Welsch also cannot meet the second part of the test. The appraisal that he was hired to make will not satisfy an obligation owed by either party to the sales agreement, and the circumstances do not indicate that either party intended to benefit Welsch by their agreement. Welsch was neither a creditor beneficiary nor a donee beneficiary. He simply was not intended to be a beneficiary of the agreement between the buyer and the seller which was intended only to fix the rights and obligations between them.
We do not find the expressed intention of the parties to be ambiguous in any way. If they were ambiguous, however, so as to require parol evidence to ascertain the parties' true intent, a judgment on the pleadings in favor of the appraiser was nevertheless inappropriate.

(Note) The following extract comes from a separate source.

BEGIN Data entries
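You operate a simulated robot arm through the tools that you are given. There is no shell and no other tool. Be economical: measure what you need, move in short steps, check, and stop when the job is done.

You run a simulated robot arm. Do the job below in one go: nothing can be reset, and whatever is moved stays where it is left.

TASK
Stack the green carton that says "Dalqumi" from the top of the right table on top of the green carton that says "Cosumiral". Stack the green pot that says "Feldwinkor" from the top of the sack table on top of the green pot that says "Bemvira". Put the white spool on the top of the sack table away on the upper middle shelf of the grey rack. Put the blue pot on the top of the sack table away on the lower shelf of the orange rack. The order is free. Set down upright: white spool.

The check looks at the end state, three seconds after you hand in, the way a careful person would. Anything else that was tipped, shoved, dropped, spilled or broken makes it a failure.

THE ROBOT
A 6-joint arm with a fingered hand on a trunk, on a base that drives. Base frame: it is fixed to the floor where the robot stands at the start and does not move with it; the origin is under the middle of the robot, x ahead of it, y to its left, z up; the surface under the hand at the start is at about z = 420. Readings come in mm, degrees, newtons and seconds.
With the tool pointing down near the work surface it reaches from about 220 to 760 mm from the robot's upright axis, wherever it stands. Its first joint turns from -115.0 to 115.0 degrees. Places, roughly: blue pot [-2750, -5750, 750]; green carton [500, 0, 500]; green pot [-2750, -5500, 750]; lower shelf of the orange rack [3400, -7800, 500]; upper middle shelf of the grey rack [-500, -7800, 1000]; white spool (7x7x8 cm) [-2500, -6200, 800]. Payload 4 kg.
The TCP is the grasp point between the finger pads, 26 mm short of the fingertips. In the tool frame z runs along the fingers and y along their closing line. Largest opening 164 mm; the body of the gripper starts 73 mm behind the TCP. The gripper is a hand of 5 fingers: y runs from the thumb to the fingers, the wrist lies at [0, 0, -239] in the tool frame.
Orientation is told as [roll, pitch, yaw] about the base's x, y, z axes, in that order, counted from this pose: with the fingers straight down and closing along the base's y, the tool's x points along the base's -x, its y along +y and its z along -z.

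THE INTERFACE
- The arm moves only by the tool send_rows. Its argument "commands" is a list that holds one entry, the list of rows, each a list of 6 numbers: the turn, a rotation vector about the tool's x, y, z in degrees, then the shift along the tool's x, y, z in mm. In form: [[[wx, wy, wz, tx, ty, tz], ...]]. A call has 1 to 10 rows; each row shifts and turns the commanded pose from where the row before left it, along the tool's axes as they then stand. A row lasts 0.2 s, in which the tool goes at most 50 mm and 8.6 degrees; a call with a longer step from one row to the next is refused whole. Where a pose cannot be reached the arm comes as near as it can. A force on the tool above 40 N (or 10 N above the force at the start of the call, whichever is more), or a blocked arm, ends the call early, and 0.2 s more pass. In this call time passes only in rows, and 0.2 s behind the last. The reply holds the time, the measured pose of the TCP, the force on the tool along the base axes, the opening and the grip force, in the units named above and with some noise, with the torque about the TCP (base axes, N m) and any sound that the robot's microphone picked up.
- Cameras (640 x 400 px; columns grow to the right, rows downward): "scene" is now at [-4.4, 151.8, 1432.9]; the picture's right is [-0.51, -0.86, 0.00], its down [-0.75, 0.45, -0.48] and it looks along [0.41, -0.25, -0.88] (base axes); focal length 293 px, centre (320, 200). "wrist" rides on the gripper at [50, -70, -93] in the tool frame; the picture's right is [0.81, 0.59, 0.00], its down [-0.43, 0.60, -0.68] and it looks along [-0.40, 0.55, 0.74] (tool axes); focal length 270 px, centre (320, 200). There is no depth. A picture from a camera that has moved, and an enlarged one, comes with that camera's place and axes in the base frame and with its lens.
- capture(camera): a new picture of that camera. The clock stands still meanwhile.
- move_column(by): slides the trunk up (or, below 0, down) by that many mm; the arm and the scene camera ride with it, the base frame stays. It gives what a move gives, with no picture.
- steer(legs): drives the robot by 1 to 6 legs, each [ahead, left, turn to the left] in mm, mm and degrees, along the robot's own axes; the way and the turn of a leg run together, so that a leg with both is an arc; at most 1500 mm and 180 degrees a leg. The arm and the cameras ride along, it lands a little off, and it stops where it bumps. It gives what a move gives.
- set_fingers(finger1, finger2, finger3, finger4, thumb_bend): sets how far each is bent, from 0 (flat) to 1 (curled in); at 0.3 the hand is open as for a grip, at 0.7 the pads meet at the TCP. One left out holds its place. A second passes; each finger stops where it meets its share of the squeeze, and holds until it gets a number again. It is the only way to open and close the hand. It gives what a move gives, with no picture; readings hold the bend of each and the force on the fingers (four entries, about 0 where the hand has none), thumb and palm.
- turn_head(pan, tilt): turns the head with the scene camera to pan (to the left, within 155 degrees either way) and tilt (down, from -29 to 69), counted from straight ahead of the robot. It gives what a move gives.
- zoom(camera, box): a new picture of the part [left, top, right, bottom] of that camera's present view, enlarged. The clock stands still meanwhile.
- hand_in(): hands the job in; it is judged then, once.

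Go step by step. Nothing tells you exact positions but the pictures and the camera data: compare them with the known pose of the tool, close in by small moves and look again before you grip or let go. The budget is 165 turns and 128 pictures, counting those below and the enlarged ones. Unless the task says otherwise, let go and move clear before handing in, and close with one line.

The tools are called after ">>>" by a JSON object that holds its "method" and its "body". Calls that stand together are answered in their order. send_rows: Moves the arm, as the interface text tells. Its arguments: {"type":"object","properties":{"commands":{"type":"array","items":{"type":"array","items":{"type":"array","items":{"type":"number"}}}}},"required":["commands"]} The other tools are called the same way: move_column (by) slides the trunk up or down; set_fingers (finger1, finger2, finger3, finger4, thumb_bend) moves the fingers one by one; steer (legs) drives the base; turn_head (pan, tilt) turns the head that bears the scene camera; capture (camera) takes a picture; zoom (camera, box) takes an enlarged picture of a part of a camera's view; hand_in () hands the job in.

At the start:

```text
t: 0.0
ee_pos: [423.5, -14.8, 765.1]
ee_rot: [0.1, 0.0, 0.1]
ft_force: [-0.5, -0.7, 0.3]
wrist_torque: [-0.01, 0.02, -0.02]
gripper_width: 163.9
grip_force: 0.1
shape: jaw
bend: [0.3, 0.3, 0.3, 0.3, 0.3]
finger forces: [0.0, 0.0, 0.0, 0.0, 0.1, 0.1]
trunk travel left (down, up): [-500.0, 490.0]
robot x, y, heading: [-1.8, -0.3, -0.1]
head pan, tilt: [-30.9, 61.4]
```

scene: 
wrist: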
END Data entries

There is no merit in appellee's contention that an appraiser should be granted the same immunity as an arbitrator. An arbitrator hired to assist in dispute resolution serves in a quasi-judicial role. Welsch, however, was employed to provide a professional service and, like other professionals, was responsible to use skill and care in performing the service for which he was hired. Such a person is not entitled to the same immunity from liability as the law provides for judicial officers.
Reversed and remanded for further proceedings. Jurisdiction is not retained.